**EXERCISE REQUIREMENTS**
Check each line for the string "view", then give only how many lines have it.
* BEGIN *
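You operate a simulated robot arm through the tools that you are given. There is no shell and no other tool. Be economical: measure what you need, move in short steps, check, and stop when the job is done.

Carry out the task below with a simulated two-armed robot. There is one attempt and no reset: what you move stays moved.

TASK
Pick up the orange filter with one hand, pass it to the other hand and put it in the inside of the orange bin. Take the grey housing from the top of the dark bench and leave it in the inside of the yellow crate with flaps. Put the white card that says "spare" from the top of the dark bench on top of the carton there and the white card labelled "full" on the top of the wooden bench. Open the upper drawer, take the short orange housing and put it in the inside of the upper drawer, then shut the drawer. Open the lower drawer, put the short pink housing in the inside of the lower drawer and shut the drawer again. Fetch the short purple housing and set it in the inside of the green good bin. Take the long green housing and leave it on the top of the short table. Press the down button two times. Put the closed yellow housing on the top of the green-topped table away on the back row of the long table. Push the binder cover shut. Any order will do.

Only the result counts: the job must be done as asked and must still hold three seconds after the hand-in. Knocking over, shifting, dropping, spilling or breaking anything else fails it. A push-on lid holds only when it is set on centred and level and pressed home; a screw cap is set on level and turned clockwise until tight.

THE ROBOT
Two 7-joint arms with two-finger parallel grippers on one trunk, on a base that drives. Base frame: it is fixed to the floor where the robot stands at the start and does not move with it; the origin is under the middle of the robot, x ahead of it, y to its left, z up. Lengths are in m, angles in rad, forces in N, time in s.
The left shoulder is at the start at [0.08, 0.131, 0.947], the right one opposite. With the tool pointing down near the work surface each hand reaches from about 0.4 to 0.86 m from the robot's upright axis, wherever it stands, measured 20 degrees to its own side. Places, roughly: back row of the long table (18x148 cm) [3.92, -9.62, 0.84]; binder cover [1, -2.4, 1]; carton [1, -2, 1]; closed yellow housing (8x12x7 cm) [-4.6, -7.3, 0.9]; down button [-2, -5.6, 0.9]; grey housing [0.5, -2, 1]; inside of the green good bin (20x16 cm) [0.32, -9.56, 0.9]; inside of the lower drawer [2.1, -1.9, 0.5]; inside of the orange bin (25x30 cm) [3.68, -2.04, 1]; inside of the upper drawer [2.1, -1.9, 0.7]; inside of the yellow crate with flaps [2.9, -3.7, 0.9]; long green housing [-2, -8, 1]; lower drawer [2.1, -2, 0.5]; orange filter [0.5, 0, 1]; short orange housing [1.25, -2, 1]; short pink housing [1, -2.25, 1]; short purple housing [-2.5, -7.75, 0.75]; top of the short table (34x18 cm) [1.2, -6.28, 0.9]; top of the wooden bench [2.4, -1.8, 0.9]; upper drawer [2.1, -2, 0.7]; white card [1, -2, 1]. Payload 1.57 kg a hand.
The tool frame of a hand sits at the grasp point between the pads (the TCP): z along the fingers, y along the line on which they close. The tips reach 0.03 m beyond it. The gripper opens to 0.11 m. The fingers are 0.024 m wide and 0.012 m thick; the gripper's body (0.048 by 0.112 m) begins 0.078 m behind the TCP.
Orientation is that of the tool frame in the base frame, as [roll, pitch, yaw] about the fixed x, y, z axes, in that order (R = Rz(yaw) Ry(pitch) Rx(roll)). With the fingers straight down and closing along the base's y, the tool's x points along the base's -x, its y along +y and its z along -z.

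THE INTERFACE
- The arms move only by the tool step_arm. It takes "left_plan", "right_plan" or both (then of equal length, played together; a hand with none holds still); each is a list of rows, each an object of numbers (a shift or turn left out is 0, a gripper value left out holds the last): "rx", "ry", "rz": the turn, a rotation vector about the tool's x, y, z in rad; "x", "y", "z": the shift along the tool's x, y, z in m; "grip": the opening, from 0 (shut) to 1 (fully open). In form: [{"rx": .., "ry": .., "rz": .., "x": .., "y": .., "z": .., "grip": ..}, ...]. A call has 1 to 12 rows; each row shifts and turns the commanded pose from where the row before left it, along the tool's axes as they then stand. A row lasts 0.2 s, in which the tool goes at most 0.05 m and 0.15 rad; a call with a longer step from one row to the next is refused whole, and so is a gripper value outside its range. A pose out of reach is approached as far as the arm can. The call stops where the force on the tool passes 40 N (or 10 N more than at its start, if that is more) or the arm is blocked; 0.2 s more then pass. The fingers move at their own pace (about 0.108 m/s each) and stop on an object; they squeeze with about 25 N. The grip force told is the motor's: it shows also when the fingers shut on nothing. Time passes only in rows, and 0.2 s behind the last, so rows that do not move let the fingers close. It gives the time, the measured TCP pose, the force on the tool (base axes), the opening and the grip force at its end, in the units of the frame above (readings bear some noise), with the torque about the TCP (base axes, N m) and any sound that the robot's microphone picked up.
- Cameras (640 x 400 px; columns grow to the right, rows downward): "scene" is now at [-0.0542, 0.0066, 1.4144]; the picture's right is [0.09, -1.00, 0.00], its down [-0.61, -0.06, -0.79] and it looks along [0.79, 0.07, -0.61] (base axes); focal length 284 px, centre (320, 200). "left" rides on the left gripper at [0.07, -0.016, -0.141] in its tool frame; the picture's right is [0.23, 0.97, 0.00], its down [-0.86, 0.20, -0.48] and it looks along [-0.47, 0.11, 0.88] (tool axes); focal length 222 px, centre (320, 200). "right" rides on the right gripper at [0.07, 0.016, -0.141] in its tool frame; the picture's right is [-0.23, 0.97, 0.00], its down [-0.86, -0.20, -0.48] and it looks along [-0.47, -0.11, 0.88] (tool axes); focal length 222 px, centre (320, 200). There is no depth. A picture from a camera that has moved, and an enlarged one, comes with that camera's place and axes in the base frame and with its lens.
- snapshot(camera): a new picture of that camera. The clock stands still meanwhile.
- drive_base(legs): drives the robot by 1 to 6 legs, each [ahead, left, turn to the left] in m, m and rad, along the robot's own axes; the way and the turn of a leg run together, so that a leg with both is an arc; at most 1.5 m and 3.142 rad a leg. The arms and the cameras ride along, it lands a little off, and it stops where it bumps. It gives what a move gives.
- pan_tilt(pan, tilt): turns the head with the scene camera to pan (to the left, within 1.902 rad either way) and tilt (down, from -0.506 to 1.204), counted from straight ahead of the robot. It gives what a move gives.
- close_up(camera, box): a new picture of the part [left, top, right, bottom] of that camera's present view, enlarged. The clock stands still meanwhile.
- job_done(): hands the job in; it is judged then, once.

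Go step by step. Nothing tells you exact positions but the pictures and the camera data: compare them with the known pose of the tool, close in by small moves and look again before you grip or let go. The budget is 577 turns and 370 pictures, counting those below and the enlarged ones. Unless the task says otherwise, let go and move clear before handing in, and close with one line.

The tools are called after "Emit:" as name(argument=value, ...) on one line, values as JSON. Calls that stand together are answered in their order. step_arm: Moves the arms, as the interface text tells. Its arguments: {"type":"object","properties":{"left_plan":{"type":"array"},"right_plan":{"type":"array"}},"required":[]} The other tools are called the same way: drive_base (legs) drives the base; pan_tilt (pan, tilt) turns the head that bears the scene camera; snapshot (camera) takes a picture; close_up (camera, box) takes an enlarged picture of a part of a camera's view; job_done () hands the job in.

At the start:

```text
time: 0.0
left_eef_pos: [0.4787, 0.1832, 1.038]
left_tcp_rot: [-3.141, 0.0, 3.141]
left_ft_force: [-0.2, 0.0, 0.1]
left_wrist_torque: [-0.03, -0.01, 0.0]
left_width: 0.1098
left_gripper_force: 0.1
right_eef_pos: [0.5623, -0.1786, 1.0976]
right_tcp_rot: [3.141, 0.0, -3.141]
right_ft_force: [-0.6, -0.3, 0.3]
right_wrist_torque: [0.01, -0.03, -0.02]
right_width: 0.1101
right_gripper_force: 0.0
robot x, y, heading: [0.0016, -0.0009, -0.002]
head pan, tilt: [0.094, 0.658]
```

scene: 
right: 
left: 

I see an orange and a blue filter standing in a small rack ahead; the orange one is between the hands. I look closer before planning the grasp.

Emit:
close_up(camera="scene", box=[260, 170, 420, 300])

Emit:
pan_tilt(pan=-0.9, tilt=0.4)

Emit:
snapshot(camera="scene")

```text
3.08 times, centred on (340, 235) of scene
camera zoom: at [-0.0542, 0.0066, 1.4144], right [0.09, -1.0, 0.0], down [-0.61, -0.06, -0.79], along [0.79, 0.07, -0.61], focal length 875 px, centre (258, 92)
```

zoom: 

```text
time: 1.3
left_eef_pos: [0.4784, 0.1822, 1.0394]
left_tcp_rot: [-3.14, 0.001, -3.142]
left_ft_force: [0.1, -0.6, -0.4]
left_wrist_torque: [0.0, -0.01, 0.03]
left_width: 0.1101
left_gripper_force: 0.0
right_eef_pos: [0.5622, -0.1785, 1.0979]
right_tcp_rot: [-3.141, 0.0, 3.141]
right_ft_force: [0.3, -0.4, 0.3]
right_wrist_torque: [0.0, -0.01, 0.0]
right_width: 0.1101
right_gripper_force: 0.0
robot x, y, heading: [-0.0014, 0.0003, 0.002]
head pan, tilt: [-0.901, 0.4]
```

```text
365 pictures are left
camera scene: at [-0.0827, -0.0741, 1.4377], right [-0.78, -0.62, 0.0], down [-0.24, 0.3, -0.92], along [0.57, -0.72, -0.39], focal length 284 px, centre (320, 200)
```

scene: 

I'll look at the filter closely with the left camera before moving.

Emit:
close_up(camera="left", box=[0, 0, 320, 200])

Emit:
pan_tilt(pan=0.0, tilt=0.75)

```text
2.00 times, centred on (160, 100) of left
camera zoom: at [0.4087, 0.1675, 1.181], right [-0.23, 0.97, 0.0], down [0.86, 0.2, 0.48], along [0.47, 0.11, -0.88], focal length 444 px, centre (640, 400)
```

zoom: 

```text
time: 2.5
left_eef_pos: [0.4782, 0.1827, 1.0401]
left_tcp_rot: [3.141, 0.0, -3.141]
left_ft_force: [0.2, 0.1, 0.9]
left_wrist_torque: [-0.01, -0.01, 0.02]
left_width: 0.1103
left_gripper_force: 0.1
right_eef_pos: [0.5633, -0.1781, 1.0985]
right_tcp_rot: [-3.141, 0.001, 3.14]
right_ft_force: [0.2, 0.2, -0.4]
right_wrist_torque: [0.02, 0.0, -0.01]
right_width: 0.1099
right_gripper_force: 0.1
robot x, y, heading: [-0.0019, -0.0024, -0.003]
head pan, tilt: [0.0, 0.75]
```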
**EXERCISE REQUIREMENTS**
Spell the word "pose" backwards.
* END *
**RESPONSE FOR THIS EXERCISE**
2